» **WHAT YOU WILL DO**
1 – Show the exact text of the extract to read starting from "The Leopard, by" and stopping at the end of "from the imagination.".
2 – Extend the extract to read, starting right after its last sentence.

─── EXTRACT TO READ

Vulpes Libris

A collective of bibliophiles talking about books. Book Fox (vulpes libris): small bibliovorous mammal of overactive imagination and uncommonly large bookshop expenses. Habitat: anywhere the rustle of pages can be heard.

The Leopard, by Giuseppe Tomasi di Lampedusa

9780099512158I first read The Leopard many many years ago and while I admired it I don’t think I really understood what I was reading. I was woefully ignorant of the history of Italy, knew nothing in detail about the Risorgimento, had heard of Garibaldi but had never been curious enough to find out exactly why he was so significant. As a result, I read it in a sort of vacuum, in which it seemed to me to be some sort of extraordinarily rich historical fantasy, written about a place and time that was conjured from the imagination.

Recently, I have been doing some catching up, having fallen in love with the idea of Italy, and with the very few parts of it I have now visited (all in the North – Sicily next for me, I think). I’ve been so intrigued by the weird juxtaposition of the antiquity of its heritage and the the sensation that Italy is a new state united when my great-grandparents were alive (I come from a ‘long family’), which gives rise to a mixed sense of pride and precariousness still today.

──────
─── RECORDS

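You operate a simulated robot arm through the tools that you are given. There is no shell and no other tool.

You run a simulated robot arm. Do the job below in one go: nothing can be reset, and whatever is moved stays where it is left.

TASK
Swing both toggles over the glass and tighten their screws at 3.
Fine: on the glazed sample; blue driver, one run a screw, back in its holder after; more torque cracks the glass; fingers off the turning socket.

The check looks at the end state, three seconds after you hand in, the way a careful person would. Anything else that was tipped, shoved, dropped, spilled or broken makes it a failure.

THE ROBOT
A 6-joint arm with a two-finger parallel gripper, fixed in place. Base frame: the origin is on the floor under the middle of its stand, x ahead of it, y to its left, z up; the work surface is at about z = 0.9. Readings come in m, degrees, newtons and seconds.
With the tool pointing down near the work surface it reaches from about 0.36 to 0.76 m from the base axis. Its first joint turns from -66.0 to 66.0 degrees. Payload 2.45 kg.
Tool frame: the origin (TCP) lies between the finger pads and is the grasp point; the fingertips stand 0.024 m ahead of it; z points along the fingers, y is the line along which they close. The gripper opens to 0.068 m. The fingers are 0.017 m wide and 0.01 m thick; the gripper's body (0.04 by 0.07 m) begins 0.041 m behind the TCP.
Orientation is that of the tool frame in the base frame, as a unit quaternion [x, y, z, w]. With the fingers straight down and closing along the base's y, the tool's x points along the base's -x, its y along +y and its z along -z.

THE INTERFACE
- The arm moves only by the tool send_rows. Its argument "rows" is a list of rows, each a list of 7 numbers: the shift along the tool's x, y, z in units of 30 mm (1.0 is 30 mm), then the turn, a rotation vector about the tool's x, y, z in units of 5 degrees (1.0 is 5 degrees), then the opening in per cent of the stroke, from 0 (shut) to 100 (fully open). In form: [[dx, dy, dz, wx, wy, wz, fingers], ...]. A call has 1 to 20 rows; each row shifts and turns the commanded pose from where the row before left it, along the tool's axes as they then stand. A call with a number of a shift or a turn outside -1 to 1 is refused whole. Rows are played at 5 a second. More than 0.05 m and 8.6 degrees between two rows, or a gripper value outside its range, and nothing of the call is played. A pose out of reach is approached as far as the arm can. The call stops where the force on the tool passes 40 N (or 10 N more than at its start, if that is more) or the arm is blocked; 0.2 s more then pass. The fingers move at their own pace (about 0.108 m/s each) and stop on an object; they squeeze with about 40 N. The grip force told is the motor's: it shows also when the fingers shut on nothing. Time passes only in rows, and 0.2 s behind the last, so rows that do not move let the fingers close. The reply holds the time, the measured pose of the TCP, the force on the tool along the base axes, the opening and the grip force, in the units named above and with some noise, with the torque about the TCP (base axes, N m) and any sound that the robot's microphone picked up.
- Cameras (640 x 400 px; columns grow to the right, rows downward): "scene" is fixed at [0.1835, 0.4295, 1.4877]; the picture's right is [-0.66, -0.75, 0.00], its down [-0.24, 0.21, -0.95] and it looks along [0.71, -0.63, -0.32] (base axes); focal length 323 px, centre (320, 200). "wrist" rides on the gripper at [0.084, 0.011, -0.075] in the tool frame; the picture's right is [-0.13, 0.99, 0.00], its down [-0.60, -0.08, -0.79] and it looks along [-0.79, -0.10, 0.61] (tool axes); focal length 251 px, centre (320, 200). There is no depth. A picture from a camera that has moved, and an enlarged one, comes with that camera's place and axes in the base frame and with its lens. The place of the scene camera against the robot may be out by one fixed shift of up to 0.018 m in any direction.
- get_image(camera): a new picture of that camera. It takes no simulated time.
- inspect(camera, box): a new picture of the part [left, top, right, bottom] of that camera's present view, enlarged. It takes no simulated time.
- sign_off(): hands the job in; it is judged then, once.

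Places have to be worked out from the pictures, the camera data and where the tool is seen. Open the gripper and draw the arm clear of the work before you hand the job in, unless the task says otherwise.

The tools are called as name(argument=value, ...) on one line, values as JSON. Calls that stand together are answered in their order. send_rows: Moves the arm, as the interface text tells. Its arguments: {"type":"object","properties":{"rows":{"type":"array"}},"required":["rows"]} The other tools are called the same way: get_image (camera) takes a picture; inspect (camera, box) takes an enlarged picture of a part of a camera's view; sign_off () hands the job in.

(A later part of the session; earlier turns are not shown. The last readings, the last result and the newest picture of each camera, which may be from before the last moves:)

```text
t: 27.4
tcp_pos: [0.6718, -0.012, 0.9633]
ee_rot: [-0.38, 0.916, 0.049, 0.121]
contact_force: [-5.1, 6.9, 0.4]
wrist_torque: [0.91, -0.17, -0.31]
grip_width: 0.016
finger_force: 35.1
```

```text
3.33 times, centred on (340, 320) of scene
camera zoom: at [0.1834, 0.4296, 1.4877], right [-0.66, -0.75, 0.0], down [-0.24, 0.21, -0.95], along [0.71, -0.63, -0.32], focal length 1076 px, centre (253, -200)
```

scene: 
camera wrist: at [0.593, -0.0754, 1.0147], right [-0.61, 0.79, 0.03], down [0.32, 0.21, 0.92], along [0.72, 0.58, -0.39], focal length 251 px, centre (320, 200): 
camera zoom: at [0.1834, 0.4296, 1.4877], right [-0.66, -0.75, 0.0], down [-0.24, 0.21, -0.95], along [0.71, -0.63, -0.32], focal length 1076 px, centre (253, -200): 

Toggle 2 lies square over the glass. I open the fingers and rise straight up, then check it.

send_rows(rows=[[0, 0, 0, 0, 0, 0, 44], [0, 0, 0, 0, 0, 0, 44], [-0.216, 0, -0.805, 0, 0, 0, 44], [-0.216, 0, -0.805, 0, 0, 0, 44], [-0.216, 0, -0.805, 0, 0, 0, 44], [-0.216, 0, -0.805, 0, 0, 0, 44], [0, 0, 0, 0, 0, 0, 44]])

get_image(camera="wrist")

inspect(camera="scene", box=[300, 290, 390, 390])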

──────
─── RECORDS

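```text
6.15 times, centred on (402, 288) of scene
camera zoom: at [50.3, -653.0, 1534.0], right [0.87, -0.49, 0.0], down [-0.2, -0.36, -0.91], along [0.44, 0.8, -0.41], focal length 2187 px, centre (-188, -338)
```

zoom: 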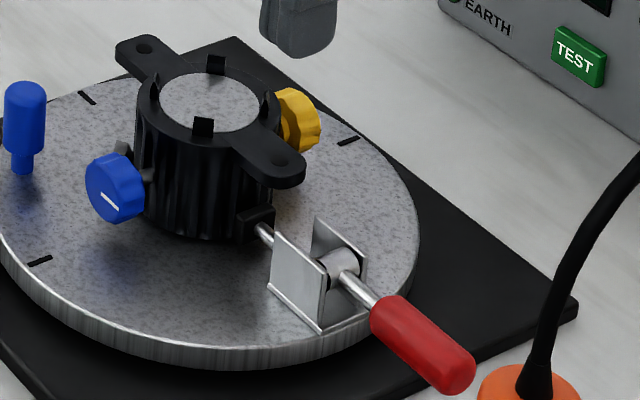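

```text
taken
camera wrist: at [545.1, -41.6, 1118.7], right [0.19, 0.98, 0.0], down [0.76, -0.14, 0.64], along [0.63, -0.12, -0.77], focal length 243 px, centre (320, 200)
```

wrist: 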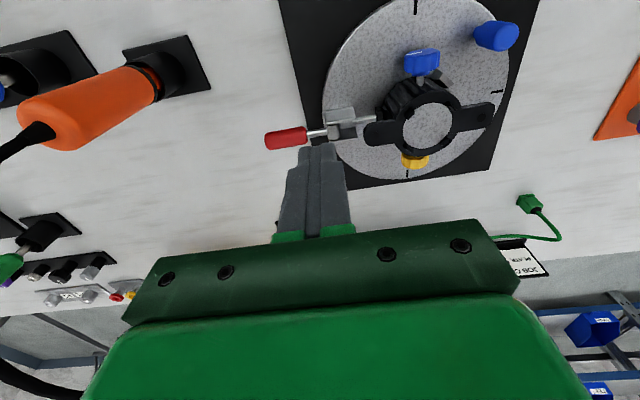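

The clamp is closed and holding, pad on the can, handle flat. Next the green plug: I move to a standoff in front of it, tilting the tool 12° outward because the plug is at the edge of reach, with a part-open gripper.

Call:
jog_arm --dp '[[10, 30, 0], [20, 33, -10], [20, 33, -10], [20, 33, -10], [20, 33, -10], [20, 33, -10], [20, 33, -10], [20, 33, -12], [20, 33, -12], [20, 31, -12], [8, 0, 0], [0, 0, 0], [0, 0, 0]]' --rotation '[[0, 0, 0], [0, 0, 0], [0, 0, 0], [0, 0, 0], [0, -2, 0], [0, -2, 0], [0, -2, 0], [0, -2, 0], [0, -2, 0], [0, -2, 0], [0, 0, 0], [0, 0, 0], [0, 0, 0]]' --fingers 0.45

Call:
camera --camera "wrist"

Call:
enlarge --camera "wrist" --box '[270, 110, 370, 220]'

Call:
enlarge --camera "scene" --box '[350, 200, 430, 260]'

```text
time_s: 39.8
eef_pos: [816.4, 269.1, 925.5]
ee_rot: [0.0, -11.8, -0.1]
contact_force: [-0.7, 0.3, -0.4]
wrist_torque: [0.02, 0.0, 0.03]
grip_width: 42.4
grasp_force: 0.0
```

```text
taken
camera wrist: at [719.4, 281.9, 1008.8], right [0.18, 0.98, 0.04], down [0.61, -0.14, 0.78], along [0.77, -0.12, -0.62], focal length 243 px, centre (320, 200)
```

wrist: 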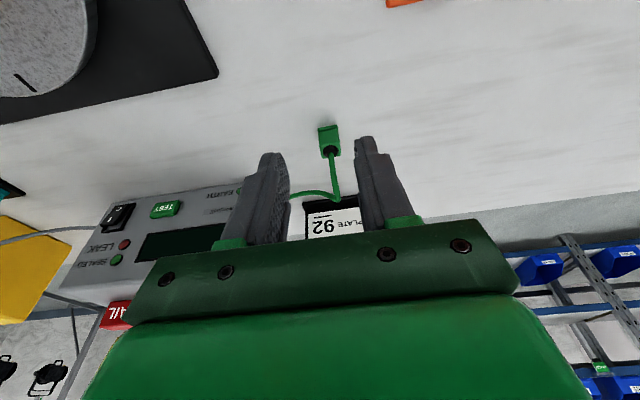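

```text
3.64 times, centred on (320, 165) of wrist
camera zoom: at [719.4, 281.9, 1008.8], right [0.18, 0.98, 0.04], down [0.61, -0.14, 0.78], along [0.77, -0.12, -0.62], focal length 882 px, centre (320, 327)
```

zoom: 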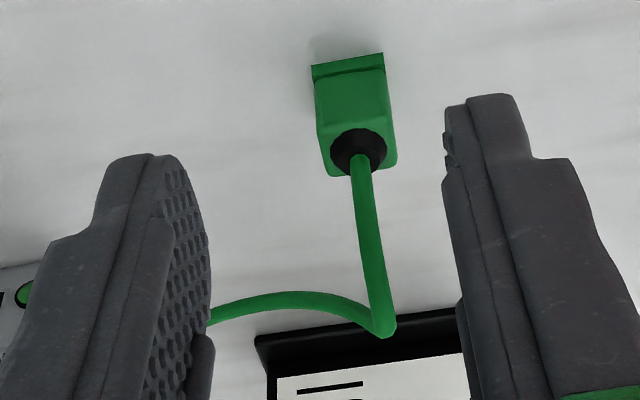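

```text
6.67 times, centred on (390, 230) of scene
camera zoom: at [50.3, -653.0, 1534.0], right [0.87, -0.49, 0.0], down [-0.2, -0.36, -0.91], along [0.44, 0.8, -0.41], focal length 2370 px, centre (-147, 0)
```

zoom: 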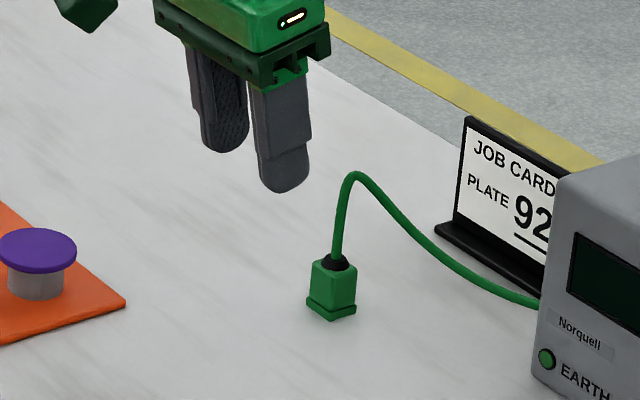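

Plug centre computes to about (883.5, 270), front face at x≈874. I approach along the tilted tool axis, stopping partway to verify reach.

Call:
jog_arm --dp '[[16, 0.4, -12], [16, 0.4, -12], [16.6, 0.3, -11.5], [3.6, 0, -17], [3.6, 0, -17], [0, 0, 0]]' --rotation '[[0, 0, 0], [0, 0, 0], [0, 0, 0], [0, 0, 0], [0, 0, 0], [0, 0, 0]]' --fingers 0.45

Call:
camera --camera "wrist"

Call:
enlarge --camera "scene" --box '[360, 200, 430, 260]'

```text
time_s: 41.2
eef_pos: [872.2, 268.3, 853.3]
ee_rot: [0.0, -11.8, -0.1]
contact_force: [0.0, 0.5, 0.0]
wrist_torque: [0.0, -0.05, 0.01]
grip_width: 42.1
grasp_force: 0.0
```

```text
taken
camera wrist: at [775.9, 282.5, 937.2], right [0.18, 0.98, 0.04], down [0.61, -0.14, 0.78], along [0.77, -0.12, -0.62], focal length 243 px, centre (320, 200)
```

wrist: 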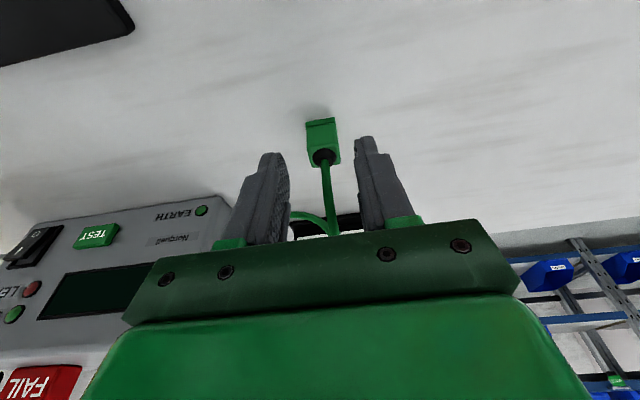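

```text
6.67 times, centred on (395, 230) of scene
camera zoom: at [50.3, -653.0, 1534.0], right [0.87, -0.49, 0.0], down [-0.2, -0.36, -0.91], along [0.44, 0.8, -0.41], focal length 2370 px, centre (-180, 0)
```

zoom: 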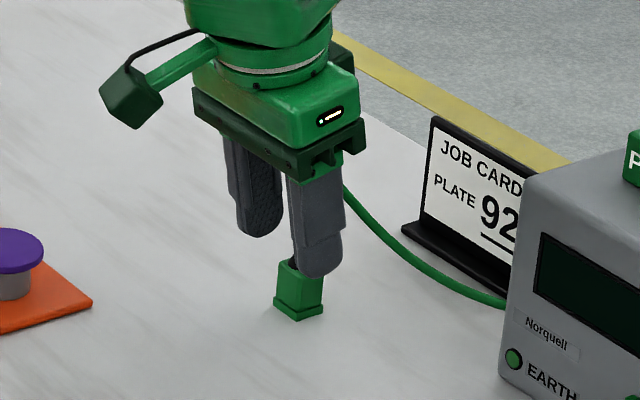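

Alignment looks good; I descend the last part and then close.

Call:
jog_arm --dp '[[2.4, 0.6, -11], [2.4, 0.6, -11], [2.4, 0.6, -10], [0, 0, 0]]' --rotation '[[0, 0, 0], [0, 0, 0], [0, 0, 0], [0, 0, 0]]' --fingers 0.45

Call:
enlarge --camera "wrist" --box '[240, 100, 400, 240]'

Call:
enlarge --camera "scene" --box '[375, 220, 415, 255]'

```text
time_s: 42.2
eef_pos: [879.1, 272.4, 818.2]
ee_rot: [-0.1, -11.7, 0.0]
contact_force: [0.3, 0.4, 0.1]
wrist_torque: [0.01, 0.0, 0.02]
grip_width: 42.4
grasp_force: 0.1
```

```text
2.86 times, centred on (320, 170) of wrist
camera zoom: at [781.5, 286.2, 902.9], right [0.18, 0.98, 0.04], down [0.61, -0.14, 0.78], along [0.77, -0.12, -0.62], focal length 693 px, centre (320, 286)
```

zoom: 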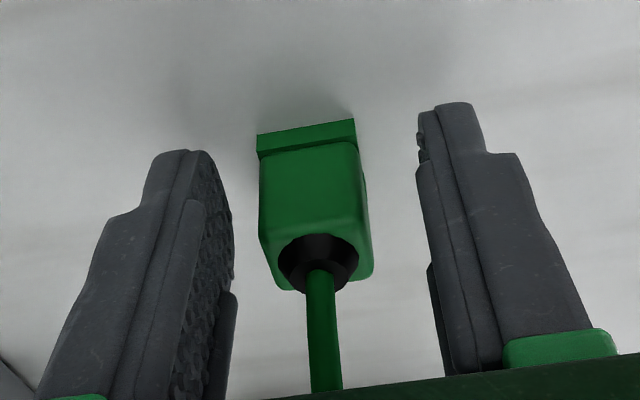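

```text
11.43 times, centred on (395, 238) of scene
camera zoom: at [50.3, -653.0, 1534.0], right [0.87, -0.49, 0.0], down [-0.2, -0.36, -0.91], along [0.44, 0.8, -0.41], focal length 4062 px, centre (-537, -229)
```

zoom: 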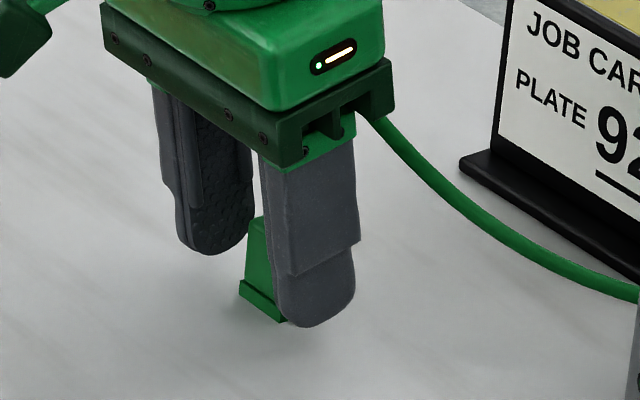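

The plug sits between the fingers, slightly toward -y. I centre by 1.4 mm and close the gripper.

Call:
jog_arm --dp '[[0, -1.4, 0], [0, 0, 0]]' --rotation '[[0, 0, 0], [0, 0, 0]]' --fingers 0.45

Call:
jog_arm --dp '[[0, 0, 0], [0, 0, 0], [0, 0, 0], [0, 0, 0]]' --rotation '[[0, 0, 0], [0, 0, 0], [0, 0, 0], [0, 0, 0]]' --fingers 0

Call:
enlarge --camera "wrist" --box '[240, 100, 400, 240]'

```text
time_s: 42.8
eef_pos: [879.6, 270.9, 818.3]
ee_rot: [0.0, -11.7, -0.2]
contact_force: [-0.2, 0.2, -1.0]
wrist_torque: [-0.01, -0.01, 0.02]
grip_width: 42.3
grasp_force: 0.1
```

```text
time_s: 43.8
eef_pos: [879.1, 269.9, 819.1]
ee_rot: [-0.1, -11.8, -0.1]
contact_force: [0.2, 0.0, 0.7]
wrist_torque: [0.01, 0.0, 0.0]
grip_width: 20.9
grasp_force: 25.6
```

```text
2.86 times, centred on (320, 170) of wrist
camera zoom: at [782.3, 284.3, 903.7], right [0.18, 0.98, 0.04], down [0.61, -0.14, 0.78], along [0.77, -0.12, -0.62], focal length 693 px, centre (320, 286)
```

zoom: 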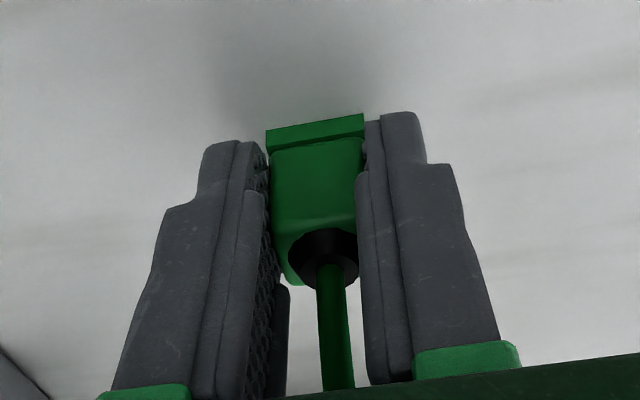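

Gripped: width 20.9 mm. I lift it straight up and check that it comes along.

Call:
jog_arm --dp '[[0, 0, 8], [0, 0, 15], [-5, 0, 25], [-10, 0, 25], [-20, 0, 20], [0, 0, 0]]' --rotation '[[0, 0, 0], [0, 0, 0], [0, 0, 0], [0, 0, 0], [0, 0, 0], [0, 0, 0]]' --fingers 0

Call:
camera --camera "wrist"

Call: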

──────
─── RECORDS

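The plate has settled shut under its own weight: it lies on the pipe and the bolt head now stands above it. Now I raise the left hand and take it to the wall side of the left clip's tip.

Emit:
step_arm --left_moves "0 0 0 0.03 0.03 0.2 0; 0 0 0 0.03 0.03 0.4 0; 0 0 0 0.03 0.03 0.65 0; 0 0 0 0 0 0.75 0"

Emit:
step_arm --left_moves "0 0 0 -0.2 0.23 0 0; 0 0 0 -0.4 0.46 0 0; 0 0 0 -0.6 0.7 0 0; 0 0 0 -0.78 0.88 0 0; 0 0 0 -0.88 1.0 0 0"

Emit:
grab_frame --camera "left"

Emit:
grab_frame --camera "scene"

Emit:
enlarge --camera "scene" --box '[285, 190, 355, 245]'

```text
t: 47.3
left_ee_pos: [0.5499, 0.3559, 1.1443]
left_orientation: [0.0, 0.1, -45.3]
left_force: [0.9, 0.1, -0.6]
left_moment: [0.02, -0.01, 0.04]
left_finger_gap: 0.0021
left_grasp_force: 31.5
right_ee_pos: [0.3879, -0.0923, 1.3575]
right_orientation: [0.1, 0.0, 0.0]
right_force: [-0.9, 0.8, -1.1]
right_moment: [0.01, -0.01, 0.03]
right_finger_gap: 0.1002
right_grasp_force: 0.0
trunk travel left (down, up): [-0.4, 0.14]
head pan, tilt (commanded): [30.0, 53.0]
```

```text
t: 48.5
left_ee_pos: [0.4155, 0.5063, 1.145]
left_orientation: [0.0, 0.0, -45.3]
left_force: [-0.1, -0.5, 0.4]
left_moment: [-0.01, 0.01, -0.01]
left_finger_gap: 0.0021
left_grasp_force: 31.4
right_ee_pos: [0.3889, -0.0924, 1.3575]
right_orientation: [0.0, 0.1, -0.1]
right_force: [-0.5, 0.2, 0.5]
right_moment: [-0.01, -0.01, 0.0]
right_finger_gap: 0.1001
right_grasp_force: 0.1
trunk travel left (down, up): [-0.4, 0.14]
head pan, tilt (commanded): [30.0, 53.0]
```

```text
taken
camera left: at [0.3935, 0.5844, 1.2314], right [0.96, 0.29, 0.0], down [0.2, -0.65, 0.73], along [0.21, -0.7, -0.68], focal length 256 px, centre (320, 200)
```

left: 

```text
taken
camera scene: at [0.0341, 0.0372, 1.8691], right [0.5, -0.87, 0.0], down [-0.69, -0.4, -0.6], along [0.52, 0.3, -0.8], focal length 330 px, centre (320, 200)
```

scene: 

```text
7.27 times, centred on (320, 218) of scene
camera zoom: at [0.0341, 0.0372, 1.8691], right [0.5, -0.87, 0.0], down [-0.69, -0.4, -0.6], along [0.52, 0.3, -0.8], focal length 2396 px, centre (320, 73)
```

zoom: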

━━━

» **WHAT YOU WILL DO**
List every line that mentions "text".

──────

» **RESPONSES TO THE TASKS**
1 –
The Leopard, by Giuseppe Tomasi di Lampedusa

9780099512158I first read The Leopard many many years ago and while I admired it I don’t think I really understood what I was reading. I was woefully ignorant of the history of Italy, knew nothing in detail about the Risorgimento, had heard of Garibaldi but had never been curious enough to find out exactly why he was so significant. As a result, I read it in a sort of vacuum, in which it seemed to me to be some sort of extraordinarily rich historical fantasy, written about a place and time that was conjured from the imagination.

2 –
It is obvious to me now that The Leopard is an immense document of that pivotal historical event – a novel, yes, but also an authentic attempt to describe the forces at work and the effects on a people and a place with a long and embattled past. The author, whose sole published novel this is, was Giuseppe Tomasi, Prince of Lampedusa, a Sicilian aristocrat who died in 1957 before he could be certain that his work, so long in the writing, would be published. The eponymous Leopard of the novel is also a Sicilian Prince: Don Fabrizio Corbera, Prince of Salina. He is a powerful figure in every possible sense – lord of endless dry, dusty acres, numerous palaces, and of the populace of whole towns and villages. He is tall, strong, immensely charismatic, has a beautiful, tiny wife and a numerous family. He is an extraordinary mixture of savage and civilised, and so is his vast domain. The novel starts in a uniquely clever way, in that we do not even get to meet the Prince until page 3 – the first living creature we encounter is his beloved Great Dane, Bendicó – just a hint that everything about the protagonist is going to be larger than life. Don Fabrizio is an intelligent and respected tyrant, absolute lord of his possessions, and a well-read scholar with a wider reputation as a mathematician and astronomer. He has some German heritage (anyone who wonders why on earth Burt Lancaster was the perfect casting for him in Visconti’s film just needs to look at page 3 of the novel) which goes some way to explain his physique as a fair giant among people who are far smaller and slighter. The tawny, powerful heraldic leopard could not be more apt as a symbol for the Prince.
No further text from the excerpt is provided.